Laporan Wartawan Tribunnews.com, Srihandriatmo Malau
TRIBUNNEWS.COM - Junta militer Myanmar membebaskan ratusan demonstran, Rabu (24/3/2021).
Reuters melaporkan, beberapa bus yang penuh terisi tahanan melaju keluar dari penjara Insein Yangon di pagi hari.
Belum ada pernyataan resmi dari pihak berwenang tentang berapa banyak tahanan yang dibebaskan.
Seorang juru bicara militer tidak menjawab panggilan.
"Semua yang dibebaskan adalah yang ditangkap karena aksi protes, serta penangkapan malam atau mereka yang keluar untuk membeli sesuatu," kata seorang anggota kelompok penasihat hukum yang mengatakan dia melihat sekitar 15 bus keluar dari penjara.
Kelompok aktivis Asosiasi Bantuan untuk Tahanan Politik (AAPP) mengatakan setidaknya 2.000 orang telah ditahan dalam aksi protes terhadap kudeta 1 Februari.
Sementara itu bisnis di Yangon ditutup dan jalan-jalan sepi tanggapan atas seruan aktivis anti-kudeta untuk melakukan gerakan bungkam.
Baca juga: Bocah 7 Tahun Ditembak Mati Tentara Myanmar, Duduk di Pangkuan Ayah saat Militer Masuk Rumah
Seruan aktivis pro-demokrasi untuk aksi itu membuat jalan-jalan sangat lengang dan sunyi.

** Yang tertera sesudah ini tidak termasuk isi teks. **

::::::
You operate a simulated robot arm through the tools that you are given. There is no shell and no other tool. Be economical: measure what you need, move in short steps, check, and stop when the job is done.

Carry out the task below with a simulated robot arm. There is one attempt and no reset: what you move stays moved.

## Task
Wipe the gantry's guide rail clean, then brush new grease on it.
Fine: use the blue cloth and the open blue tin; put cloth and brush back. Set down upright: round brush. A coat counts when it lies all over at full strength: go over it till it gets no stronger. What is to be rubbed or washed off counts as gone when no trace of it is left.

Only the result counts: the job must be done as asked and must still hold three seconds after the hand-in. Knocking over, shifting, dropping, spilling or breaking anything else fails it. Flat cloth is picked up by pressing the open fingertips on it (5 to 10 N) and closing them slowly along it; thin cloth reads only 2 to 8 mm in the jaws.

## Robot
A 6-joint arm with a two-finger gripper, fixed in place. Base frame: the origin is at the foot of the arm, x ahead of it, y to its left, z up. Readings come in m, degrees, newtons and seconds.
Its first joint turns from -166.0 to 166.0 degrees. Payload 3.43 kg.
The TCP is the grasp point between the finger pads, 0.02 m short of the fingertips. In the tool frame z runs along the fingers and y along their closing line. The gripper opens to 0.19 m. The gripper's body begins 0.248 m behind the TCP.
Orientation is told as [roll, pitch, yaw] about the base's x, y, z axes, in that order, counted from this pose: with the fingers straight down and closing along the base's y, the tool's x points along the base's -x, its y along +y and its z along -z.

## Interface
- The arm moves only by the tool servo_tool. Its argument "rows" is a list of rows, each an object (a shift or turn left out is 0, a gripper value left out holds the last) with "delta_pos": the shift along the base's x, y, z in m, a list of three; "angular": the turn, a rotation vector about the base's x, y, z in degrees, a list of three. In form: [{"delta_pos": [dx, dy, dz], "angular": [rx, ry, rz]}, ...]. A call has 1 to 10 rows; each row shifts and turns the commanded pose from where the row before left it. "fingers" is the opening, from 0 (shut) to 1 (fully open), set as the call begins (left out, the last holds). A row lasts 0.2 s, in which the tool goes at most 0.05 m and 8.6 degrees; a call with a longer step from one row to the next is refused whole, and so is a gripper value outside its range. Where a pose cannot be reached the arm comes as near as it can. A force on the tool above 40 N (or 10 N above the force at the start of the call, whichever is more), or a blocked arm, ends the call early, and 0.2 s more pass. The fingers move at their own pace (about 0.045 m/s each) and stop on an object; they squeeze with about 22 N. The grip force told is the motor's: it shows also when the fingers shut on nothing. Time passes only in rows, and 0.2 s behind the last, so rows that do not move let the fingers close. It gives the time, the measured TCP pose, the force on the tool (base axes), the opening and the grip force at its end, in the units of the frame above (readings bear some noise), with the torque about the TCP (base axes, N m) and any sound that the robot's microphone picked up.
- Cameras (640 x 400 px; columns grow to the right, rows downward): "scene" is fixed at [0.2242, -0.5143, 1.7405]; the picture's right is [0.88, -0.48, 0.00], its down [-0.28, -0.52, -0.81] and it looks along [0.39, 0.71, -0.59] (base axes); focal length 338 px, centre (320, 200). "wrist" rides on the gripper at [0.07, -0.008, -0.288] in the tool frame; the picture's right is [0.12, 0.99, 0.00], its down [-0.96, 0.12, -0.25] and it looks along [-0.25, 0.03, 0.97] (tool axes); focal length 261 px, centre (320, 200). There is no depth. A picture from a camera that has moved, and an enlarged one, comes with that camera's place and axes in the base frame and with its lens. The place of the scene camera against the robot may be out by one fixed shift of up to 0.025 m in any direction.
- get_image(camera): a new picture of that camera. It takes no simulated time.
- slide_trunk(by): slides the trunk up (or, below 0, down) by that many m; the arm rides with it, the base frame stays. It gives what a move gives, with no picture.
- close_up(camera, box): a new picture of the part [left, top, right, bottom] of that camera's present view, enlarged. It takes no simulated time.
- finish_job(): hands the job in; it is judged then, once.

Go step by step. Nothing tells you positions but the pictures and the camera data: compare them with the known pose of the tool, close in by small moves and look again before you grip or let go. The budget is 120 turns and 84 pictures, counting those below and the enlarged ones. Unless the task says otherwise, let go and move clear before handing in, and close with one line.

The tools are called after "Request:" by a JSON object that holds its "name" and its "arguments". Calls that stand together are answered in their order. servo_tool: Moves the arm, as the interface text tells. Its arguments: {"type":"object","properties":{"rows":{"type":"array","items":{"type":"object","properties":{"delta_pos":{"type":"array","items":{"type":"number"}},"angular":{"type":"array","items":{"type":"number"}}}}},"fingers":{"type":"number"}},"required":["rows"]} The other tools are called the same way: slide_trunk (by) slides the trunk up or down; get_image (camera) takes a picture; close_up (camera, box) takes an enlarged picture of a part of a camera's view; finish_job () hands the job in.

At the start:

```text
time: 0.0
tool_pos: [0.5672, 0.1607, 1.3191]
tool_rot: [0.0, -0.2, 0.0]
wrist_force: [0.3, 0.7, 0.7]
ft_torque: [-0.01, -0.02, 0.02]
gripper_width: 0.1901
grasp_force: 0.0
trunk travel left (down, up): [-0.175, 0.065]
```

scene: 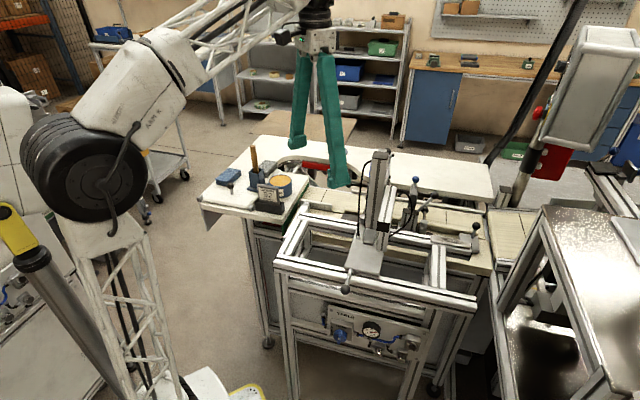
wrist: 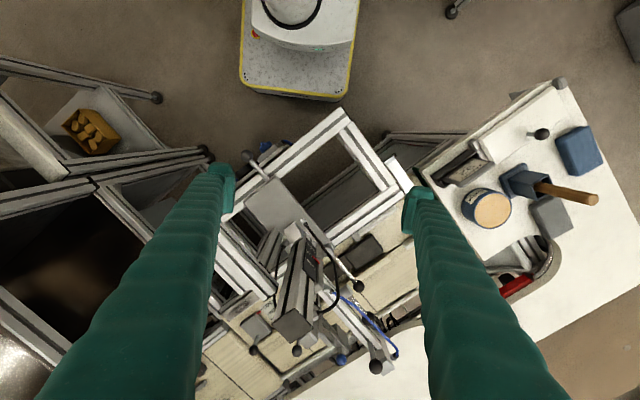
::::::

"Tidak keluar rumah, tidak ada belanja di toko, tidak bekerja. Semua ditutup. Hanya untuk satu hari," kata Nobel Aung, seorang ilustrator dan aktivis, kepada Reuters.
"Penjual daging dan sayuran biasa di jalan juga tidak muncul," kata seorang warga distrik Mayangone kota.
"Tidak ada suara mobil, hanya burung."
Seorang guru di distrik Kyauktada mengatakan jalan-jalan sepi: "Tidak banyak orang di jalanan, hanya pengantar air."
Para aktivis juga telah menyerukan "aksi protes besar" pada hari Kamis (25/3/2021) besok.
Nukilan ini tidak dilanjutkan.